I was an English teacher in a wonderful suburban school district, and so classes offered at the Marxist School by Annette Rubenstein were of interest to me. She always took a radical slant on the literary canon and often presented work excluded from that canon. Though I don’t remember taking classes with her, and though I don’t remember ever actually seeing her, eventually, I wrote a dissertation and a book on the radical novel in America, and have long considered her an influence on my life.

I have since moved from New York, but once a year the Brecht Forum calls me even here in Wisconsin asking for a contribution, and for my monies I receive brochures of upcoming seminars and classes. In the one received just yesterday, I see that Dr. Annette Rubenstein is giving the “1st Annual Annette T. Rubenstein Lecture on Literature and Politics.” Her topic: “Radical Poets—Ignorant Biographers.” She will offer examples of radical poets excluded by "ignorant biographers” from the canons of literature.

The announcement continues: “Dr. Annette T. Rubenstein, author of American Literature: Root and Flower and The Great Tradition in English Literature: From Shakespeare to Shaw, has been teaching at the Brecht Forum/New York Marxist School since we first opened our doors in 1975. With this talk on the occasion of her 97th birthday (emphasis added), Annette is offering the lead lecture of an annual series on radical literature and politics that the Brecht Forum is launching in her honor.”

Ninety seven years old and still lecturing. Ninety seven. The Rabbis say that a town without school children is desolate. Annette Rubenstein enriches New York town.

Happy Birthday, Annette.

11 April 2007

Get Me Clean, Please!

I was in Chicago this weekend. Rather than attend conference sessions, I went to the movies to see Lassë Haalstrom’s The Hoax. The film is based on the events of the early 1970’s when Clifford Irving convinced McGraw Hill that he had, with Howard Hughes, co-written, the autobiography of this very rich, powerful, and unsteady recluse.

It was a movie abundant in sleaze. Not one character in the entire film possessed any trait that could be admired; rather, each was despicable in his/her own manner. When I left the film, I felt soiled.
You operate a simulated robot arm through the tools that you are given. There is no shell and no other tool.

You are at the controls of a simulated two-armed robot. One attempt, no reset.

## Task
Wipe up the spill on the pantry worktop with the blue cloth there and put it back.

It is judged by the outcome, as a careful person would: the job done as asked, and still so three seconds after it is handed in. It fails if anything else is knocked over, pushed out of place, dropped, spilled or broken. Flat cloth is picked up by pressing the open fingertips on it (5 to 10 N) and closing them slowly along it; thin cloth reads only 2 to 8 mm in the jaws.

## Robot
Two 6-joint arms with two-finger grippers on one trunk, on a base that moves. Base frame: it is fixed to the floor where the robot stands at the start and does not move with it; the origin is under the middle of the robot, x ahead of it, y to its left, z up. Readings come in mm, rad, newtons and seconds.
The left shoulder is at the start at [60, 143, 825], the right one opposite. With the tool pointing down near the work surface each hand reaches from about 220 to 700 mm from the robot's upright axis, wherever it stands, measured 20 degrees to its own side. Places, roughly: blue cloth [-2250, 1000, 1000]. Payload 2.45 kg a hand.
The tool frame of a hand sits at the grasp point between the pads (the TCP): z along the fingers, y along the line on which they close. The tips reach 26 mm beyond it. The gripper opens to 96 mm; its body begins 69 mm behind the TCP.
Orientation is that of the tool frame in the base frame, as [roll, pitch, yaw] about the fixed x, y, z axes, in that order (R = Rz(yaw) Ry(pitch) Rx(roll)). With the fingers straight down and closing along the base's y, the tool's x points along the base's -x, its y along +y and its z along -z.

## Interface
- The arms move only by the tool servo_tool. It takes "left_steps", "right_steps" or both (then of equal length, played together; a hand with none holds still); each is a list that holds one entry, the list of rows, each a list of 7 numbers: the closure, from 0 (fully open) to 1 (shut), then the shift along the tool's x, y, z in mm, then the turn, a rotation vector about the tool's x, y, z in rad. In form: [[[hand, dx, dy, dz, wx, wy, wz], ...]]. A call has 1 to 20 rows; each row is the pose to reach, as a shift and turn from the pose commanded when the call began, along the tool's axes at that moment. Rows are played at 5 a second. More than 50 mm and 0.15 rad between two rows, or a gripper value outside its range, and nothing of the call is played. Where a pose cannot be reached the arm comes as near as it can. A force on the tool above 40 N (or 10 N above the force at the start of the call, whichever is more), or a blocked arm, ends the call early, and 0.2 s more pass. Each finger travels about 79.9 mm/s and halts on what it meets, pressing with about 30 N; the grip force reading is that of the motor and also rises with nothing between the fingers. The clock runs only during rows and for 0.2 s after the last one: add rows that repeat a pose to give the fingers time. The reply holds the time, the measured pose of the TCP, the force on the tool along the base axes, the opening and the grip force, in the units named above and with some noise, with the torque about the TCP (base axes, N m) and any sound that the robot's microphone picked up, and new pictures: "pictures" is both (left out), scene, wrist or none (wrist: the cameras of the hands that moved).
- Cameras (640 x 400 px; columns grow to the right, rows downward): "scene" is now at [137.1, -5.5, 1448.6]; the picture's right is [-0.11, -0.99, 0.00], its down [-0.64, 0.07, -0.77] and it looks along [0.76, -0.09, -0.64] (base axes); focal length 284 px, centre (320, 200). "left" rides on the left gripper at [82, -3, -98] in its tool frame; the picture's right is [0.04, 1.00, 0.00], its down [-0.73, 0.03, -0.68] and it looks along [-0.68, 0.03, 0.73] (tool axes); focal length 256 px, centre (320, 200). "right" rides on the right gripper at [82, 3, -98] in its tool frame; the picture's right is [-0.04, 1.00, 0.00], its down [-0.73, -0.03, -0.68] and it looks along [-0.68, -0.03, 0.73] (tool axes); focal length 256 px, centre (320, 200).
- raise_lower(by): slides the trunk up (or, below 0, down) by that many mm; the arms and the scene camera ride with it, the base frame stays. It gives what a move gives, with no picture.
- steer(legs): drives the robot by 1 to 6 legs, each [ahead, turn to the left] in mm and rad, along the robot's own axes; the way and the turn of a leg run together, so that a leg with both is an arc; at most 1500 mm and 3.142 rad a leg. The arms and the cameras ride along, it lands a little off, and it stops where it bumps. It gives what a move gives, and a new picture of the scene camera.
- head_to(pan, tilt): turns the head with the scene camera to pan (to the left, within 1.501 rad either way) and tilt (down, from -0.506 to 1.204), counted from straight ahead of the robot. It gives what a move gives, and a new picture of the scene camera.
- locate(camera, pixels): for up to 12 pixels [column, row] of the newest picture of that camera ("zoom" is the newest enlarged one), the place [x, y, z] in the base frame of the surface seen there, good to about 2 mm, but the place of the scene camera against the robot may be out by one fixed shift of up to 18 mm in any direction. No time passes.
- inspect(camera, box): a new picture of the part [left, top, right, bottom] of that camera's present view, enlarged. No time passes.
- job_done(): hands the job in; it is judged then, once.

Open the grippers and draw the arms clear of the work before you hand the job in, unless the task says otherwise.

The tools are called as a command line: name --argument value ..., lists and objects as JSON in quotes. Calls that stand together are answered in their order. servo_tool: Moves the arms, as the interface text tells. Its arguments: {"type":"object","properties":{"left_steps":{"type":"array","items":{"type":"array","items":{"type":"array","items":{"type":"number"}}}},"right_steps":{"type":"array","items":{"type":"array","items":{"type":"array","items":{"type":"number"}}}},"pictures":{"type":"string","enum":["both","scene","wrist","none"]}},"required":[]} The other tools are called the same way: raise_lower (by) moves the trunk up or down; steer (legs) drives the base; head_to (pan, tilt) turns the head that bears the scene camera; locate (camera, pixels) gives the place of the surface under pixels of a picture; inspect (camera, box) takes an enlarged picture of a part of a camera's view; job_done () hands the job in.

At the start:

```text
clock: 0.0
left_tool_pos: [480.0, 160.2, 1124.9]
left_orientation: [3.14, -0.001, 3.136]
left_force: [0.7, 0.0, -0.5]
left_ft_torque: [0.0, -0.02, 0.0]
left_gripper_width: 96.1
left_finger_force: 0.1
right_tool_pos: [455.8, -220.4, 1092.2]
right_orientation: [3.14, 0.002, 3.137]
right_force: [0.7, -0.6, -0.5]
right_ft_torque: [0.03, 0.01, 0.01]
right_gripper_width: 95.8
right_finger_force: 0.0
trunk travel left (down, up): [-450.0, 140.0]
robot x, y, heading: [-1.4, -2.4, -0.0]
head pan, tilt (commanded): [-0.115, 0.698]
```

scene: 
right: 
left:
I went home and washed my hands and face, and went down to Oenology with dear friends and fine wine and atmosphere to reset my moral and intellectual compass.

Dan Imus is struggling to maintain his job (who cares, I ask, he makes $10,000,000.00 a year) after spewing disgusting garbage all over the airwaves insulting the Rutger’s Women’s Basketball team with ugly, sexist and racist vituperative comment. The wonder in the press focuses on the revenue he generates. He is a shock-jock; Dan Imus gets paid to be offensive, insulting and repulsive. That was ten million dollars a year!

Michael Richards is in recovery from his racist outburst, and Mel Gibson is rehabilitating himself after making vicious anti-Semitic comments to a policeman who stopped him for driving under the influence.

The final season of The Sopranos began this week. Not one character in this series has any redeeming characteristics. Even Tony’s therapist is fascinated by this mob boss’s ruthless power.

I wonder what it is about our times that inspires such repulsive behavior, and what is it about our time that permits such behavior without consequence. I am sending my children out completely unprepared for this world. I have tried to teach them ethics and morals.